Silver technical analysis | Silver to rally from key support?
BY Janne Muta|September 20, 2023
Our comprehensive silver technical analysis identifies a sideways trading pattern on the weekly chart, underpinned by reactionary lows that suggest institutional buying each time the market approaches the 22.10 price level. Interestingly, this price range coincides with the 61.8% Fibonacci retracement level, adding further significance to this area.
Weekly Oscillator Indications
The stochastic oscillator on the weekly chart currently hovers near oversold territory, presenting a value of 27.45, which suggests that the market may be ripe for a bullish reversal.

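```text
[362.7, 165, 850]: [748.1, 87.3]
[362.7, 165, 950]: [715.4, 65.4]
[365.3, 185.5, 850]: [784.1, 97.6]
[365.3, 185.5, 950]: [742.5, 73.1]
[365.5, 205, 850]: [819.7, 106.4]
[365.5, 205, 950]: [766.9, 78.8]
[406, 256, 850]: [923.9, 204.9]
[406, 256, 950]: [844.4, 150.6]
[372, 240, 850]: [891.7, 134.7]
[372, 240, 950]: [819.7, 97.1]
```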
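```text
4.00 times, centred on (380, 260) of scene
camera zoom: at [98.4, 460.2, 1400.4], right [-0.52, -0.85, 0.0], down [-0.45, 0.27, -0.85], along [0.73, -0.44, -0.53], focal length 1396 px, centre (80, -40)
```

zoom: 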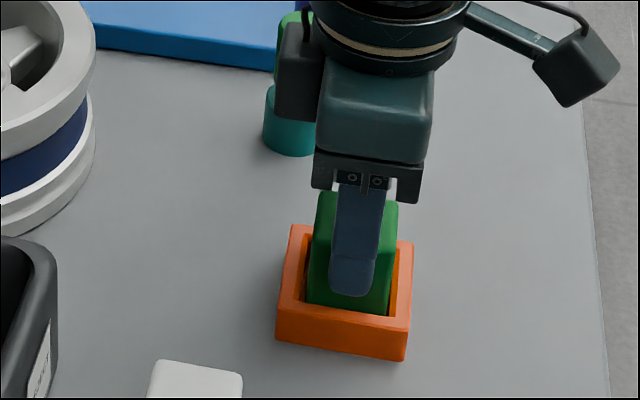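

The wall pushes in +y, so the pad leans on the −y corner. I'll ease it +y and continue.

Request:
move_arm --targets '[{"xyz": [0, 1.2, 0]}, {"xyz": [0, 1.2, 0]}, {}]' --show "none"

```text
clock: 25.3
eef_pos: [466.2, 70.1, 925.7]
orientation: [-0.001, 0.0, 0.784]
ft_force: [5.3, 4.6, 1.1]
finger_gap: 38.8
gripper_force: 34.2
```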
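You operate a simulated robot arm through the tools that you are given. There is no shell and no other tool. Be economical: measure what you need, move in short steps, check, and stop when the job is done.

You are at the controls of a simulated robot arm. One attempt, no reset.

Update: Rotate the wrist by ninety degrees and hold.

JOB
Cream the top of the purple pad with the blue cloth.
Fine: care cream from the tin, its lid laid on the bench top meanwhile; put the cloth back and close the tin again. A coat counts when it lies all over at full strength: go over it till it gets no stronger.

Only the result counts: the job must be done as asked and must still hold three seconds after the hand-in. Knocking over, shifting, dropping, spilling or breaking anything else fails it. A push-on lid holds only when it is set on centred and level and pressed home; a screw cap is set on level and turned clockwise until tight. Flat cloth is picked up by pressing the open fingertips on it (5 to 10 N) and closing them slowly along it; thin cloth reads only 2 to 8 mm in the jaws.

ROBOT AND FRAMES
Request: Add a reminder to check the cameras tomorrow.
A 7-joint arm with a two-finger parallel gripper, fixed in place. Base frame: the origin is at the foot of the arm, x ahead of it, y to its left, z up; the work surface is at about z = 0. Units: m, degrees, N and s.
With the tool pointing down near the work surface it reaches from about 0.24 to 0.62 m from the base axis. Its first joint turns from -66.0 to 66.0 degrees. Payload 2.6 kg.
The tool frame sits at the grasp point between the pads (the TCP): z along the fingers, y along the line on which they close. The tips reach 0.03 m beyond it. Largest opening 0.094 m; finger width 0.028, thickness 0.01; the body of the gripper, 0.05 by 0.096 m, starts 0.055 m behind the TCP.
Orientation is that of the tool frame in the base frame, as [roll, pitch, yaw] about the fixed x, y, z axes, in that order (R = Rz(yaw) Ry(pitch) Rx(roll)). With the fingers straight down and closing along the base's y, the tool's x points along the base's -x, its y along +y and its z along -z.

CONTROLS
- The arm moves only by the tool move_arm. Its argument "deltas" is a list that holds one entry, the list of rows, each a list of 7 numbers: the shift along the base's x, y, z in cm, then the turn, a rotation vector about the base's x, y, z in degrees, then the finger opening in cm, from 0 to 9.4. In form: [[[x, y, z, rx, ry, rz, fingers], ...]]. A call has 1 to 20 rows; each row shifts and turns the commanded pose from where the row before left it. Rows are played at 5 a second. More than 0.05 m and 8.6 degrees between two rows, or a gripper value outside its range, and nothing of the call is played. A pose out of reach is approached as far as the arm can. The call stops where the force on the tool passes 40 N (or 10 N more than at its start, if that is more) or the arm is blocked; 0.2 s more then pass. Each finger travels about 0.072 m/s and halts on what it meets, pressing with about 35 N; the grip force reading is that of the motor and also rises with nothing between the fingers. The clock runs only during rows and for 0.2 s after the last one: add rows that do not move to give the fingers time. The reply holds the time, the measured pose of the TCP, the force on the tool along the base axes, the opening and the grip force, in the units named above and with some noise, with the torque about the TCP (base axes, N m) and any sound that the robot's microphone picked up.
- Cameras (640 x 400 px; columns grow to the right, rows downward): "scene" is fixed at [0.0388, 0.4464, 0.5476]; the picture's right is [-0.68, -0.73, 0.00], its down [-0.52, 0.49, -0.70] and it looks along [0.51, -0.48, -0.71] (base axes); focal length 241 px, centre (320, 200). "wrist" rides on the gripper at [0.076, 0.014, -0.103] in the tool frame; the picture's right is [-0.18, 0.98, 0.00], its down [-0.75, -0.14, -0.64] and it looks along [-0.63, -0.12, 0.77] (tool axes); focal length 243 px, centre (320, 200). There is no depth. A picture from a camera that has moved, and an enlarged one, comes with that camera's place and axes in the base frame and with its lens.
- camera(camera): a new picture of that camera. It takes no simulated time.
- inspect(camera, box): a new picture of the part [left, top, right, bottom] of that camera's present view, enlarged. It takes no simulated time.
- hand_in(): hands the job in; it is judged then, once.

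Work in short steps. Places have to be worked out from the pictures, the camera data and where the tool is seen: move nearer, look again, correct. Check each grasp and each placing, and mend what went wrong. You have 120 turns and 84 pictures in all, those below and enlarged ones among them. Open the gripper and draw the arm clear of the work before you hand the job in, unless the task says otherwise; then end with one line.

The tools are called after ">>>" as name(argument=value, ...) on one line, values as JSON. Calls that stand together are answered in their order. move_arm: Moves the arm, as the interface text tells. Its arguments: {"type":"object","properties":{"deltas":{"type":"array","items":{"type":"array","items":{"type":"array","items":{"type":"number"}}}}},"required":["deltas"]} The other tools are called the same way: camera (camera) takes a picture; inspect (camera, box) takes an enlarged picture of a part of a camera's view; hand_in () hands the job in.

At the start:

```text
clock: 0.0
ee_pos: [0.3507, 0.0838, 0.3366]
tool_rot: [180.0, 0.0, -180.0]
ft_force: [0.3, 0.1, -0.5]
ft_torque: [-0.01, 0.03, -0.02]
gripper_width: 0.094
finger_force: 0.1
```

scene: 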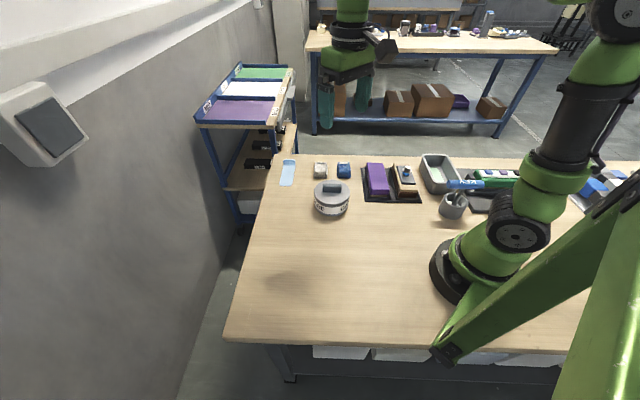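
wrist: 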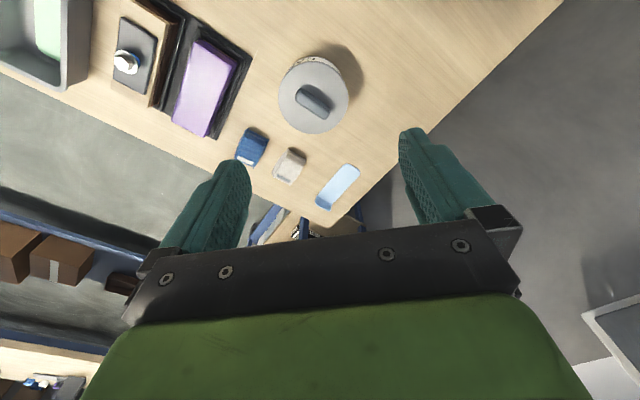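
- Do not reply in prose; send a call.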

Daily Chart Technical Signals
On the daily chart, silver technical analysis revealed potential bearishness, highlighted by the formation of a bearish shooting star candle. The stochastic oscillator, in this case, is in the overbought zone, and the moving averages are conspicuously flat, indicating a lack of a clear trend direction.
Bullish Signs in the 4-hour Chart
The 4-hour chart, however, offers a bullish perspective. Silver has been trading within a bullish price channel, and the moving averages have aligned in a bullish sequence, lending credence to the possibility of an uptick in prices.
Role of U.S. Dollar and Federal Reserve Decisions
In terms of fundamental factors, the role of the U.S. dollar and the Federal Reserve's interest rate decisions are particularly important. The market is keenly awaiting today's Fed announcement, which is expected to leave rates unchanged. This could weaken the U.S. dollar and might stimulate increased demand for silver.
Geopolitical and Industrial Demand Factors
Additionally, geopolitical tensions, particularly the Russia-Ukraine war in Europe, could create safe-haven buying. This demand along with rising industrial demand from sectors like electric vehicles and solar panels, adds another positive factor to silver's market outlook.
Investor Strategy and Technical Analysis
Given the various bullish and bearish indicators and the influence of external factors, investors and traders should approach the silver market with a keen eye on silver technical analysis.
The key takeaways from this report
- The weekly chart of silver shows a trading range between 22.10 and 25.26. The market has created two higher reactionary lows at 22.21 and 22.29, suggesting institutional buying. These lows coincide with the 61.8% Fibonacci retracement level, increasing their significance.
- Silver's weekly stochastic oscillator stands at 27.45, indicating the market is nearing oversold conditions. Traders should note that the oscillator recently hit a low of 20.16, further highlighting the oversold state, which may set the stage for a bullish reversal.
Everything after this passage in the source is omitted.